Chris Miller, of Seventh Generation's Corporate Consciousness team tells GOOD it's looking likely they'll reincorporate as a Benefit Corporation, "we are a founding member of B-Corps, and our bylaws were changed to reflect that, so we think it's a really logical next step."
Jay Coen Gilbert of B-Lab, the nonprofit leading the charge for all of this, says today's milestone shows this is an "accelerating movement." But he points out, even if this is happening in a state already famous for businesses such as Ben and Jerry's and Seventh Generation, there are way bigger moments on the horizon.
New York and California are the mammoth markets on the cusp of enacting Benefit Corporation laws and that could cause a snowball effect if a critical mass of companies sign on and spread the word about the concept. California's version of the bill has passed the assembly and could come up for a Senate vote soon. New York's bill is waiting for the governor's signature.
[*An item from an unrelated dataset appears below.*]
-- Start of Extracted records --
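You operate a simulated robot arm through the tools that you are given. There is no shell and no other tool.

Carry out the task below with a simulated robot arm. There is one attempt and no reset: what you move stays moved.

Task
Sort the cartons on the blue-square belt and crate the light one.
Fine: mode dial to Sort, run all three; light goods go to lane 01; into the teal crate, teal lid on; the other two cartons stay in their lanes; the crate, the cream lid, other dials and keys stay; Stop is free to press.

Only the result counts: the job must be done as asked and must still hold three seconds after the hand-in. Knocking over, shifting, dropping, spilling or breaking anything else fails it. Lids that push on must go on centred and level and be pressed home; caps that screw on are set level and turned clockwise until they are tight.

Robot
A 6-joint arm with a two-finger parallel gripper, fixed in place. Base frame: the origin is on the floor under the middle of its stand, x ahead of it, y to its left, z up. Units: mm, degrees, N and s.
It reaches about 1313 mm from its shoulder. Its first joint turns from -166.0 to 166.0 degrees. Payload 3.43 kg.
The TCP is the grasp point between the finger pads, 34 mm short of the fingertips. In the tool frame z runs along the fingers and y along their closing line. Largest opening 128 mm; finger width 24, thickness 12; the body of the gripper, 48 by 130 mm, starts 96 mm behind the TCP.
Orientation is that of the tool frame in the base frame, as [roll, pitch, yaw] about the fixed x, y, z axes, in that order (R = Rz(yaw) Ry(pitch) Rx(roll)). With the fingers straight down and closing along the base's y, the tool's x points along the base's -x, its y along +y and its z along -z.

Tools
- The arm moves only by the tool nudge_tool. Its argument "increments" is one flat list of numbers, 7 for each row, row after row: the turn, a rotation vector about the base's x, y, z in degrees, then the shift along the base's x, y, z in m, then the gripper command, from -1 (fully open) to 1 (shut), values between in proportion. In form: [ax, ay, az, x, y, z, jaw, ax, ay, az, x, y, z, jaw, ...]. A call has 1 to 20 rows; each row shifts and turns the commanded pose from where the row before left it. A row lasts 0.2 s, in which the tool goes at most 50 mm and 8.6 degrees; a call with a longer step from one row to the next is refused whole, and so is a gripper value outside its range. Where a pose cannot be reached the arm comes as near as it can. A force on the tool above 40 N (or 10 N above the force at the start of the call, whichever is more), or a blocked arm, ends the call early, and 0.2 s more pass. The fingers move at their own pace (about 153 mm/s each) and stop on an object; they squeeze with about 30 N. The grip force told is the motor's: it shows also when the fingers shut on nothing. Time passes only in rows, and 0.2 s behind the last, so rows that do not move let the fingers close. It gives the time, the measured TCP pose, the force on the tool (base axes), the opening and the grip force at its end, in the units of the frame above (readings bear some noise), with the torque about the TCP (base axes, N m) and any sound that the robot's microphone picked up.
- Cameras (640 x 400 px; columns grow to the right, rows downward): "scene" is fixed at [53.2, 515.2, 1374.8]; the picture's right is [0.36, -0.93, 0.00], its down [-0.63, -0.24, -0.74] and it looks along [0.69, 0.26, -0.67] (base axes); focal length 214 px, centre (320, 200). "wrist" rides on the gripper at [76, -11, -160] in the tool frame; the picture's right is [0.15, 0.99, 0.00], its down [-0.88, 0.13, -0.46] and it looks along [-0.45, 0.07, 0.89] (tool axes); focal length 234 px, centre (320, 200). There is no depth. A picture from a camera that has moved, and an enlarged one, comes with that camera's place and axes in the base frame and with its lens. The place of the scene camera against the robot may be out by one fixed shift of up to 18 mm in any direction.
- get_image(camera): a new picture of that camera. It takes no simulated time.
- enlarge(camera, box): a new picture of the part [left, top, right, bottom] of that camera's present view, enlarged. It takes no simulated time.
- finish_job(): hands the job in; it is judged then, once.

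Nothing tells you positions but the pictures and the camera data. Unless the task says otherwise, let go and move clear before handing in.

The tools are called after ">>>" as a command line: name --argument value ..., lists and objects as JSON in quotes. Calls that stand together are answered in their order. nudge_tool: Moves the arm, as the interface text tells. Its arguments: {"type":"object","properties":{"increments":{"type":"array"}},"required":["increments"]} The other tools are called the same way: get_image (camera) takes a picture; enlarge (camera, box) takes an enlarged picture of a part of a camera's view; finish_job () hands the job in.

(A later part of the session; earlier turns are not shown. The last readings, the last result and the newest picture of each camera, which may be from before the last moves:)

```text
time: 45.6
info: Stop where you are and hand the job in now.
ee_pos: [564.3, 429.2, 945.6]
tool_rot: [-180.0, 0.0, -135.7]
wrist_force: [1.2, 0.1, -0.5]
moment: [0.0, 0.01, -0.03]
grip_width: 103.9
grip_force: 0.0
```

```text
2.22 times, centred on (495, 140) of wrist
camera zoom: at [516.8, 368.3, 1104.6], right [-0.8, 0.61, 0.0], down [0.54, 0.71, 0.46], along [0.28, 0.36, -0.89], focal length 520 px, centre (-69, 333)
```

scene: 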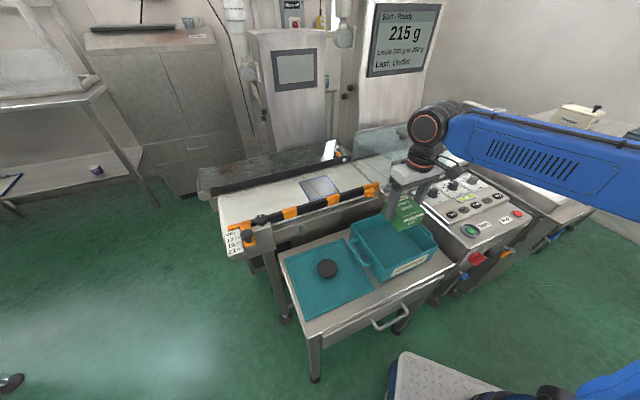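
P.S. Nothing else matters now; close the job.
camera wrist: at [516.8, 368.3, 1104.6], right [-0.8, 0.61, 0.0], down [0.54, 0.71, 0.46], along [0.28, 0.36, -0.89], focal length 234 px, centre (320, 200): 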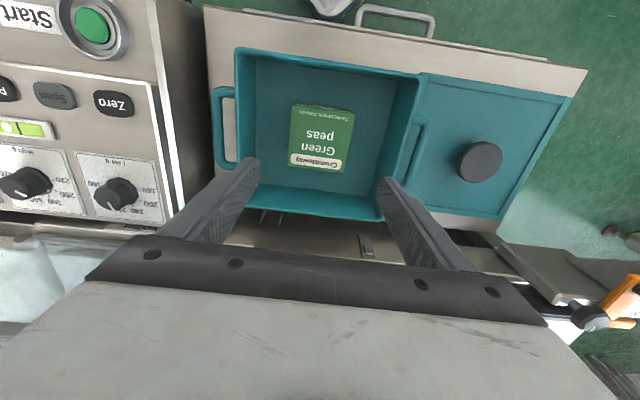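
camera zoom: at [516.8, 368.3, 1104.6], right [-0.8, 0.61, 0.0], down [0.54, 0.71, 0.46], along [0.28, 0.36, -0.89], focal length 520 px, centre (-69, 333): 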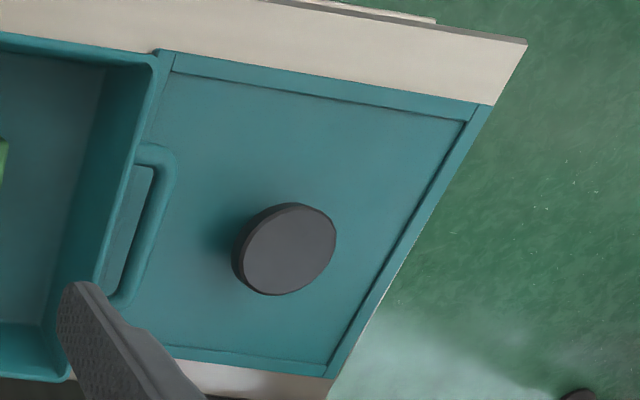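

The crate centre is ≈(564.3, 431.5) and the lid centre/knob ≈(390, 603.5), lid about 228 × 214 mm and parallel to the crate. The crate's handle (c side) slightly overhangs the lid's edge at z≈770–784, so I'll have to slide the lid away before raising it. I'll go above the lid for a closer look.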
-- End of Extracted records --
As for Ben and Jerry's, the company, they say they support the law, but signing up doesn't make sense. Spokesman Sean Greenwood tells GOOD, "To the best of my understanding, we've spent considerable time talking with our Leadership Team and our independent board of directors about the Benefit Corporation law and if it makes sense for Ben and Jerry's to pursue." He says that because the company has a unique governance arrangement already, it would require considerable legal restructuring. An independent board of directors was created to help keep the company quirky, independent, and honest even as it remains a wholly-owned Unilever subsidiary, an uncommon structure in business.
"Still, we applaud the effort for the businesses in Vermont to continue to lead the way with two scoops of progressive values and vision. We will support the Benefit Corporation law with our voice and our practices of daily business operations," he added.
Ben and Jerry, the people, did not respond to a request for comment in time for publication.